TASK BRIEF
From the entries below, list each line with "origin".

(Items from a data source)
>>>>

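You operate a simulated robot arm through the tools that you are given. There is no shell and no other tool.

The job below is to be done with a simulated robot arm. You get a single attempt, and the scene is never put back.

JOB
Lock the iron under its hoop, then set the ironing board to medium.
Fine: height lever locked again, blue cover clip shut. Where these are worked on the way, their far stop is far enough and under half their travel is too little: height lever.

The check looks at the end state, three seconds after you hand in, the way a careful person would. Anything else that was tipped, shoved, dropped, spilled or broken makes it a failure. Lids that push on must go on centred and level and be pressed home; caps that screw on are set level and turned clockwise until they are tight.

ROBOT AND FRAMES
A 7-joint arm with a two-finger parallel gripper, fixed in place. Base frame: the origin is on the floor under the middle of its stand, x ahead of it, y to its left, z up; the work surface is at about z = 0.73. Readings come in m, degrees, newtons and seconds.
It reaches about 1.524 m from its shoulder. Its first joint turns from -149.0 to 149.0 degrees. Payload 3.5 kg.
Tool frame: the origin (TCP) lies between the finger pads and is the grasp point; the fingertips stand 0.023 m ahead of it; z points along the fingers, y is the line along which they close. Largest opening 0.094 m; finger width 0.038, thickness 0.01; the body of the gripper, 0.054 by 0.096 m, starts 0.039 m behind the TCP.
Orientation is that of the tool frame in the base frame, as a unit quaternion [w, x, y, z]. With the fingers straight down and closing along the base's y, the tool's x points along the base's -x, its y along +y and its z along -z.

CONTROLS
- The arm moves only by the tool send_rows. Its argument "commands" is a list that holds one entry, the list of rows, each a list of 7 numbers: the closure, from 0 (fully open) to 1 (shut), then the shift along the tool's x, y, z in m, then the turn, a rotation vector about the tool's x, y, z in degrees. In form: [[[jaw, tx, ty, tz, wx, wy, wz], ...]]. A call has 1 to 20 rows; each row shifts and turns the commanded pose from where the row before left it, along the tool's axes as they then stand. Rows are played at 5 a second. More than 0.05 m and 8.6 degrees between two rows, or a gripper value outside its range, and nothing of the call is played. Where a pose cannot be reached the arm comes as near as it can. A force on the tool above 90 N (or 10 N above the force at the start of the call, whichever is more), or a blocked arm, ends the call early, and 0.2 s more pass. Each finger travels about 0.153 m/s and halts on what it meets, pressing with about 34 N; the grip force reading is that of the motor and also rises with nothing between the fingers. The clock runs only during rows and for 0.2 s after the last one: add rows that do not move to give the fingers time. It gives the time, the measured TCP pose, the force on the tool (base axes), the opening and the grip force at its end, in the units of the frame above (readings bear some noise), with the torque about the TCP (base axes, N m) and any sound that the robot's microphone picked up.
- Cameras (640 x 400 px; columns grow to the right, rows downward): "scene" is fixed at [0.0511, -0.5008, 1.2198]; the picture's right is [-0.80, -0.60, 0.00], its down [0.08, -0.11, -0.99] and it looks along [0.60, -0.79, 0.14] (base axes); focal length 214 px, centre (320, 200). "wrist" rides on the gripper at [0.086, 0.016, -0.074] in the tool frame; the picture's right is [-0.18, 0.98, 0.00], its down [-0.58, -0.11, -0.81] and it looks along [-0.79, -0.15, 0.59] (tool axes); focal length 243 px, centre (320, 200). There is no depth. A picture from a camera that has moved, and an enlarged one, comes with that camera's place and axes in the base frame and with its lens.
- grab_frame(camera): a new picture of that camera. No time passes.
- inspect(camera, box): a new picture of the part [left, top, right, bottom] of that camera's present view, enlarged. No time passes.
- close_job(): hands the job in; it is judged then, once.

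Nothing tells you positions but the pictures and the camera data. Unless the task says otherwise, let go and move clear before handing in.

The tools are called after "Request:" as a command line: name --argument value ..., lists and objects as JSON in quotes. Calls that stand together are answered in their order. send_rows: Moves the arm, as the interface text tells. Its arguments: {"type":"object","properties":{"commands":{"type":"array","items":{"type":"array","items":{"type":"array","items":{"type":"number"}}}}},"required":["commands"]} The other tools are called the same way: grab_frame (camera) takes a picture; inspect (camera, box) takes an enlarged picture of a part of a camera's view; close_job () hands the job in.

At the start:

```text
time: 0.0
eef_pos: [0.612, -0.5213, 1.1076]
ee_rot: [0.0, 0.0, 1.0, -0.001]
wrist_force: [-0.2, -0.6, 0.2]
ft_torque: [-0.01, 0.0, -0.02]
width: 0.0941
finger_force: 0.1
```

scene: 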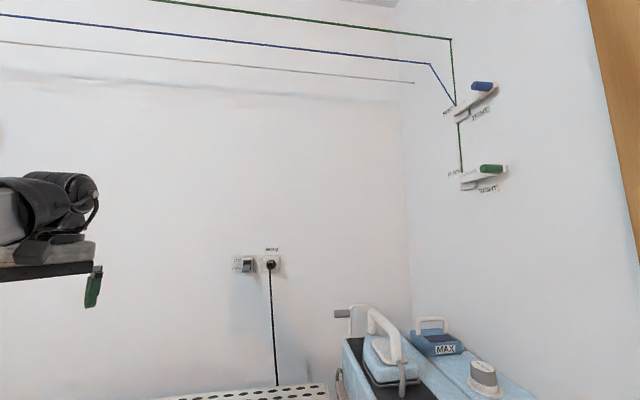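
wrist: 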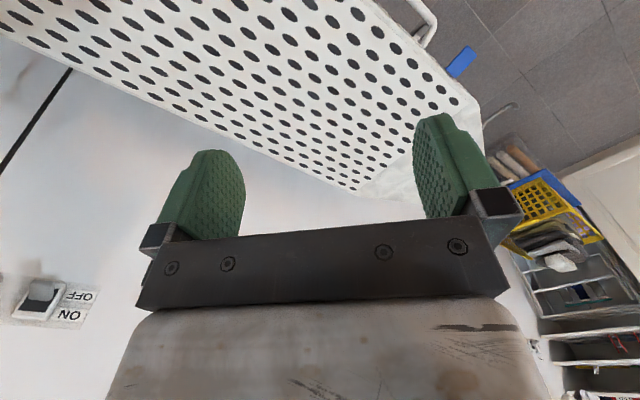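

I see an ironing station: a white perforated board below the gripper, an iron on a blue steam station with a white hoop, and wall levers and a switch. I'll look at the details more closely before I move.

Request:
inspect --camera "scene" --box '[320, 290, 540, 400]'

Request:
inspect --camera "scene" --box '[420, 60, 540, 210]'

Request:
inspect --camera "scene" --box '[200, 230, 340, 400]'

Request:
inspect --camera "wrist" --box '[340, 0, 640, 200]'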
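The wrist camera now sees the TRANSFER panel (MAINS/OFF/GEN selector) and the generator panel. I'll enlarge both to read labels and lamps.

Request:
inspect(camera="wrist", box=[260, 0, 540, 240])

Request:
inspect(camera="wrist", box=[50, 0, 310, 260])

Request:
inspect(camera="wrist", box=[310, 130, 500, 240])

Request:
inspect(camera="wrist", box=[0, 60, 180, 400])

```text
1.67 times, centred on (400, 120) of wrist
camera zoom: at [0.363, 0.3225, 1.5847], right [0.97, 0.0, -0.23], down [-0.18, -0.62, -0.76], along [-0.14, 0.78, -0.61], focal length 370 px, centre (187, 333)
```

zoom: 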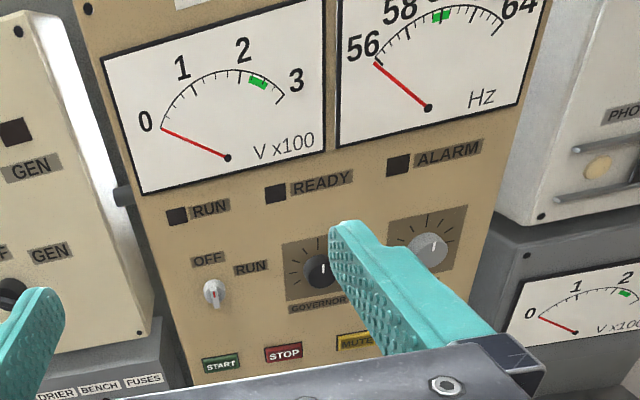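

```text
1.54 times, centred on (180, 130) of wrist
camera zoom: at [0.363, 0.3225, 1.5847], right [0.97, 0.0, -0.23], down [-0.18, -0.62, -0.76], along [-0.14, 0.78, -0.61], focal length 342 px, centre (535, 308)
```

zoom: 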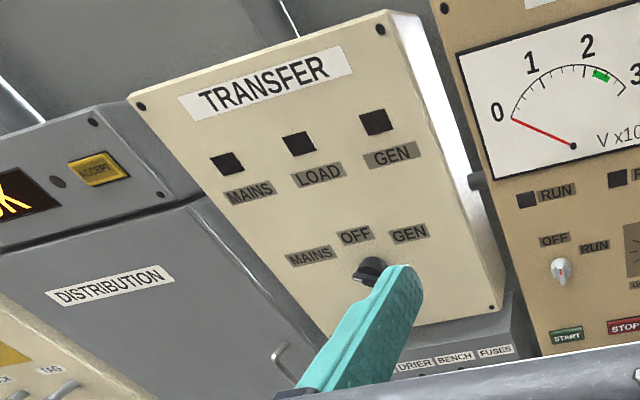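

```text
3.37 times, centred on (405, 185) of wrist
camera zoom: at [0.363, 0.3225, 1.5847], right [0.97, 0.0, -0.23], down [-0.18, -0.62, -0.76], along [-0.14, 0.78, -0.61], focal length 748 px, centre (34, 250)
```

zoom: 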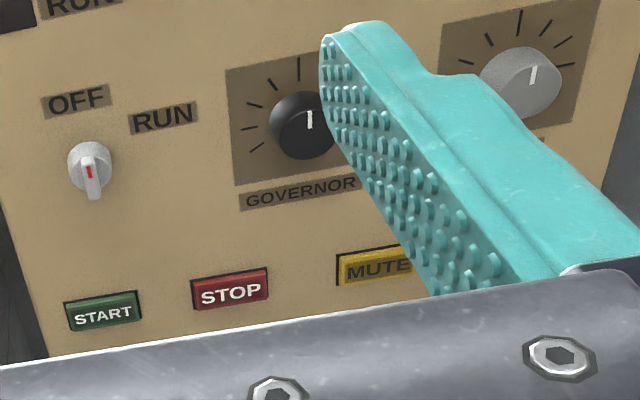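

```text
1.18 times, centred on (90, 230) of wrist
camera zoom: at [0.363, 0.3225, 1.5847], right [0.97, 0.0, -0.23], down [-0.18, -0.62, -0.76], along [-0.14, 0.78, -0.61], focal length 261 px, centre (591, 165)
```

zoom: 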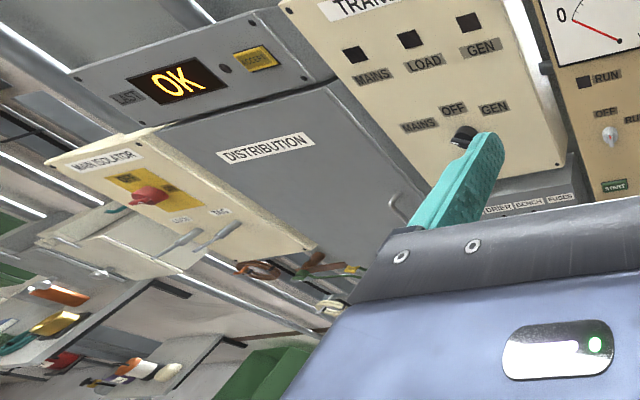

<<<<

THE COMPLETED TASK
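A 7-joint arm with a two-finger parallel gripper, fixed in place. Base frame: the origin is on the floor under the middle of its stand, x ahead of it, y to its left, z up; the work surface is at about z = 0.73. Readings come in m, degrees, newtons and seconds.
Tool frame: the origin (TCP) lies between the finger pads and is the grasp point; the fingertips stand 0.023 m ahead of it; z points along the fingers, y is the line along which they close. Largest opening 0.094 m; finger width 0.038, thickness 0.01; the body of the gripper, 0.054 by 0.096 m, starts 0.039 m behind the TCP.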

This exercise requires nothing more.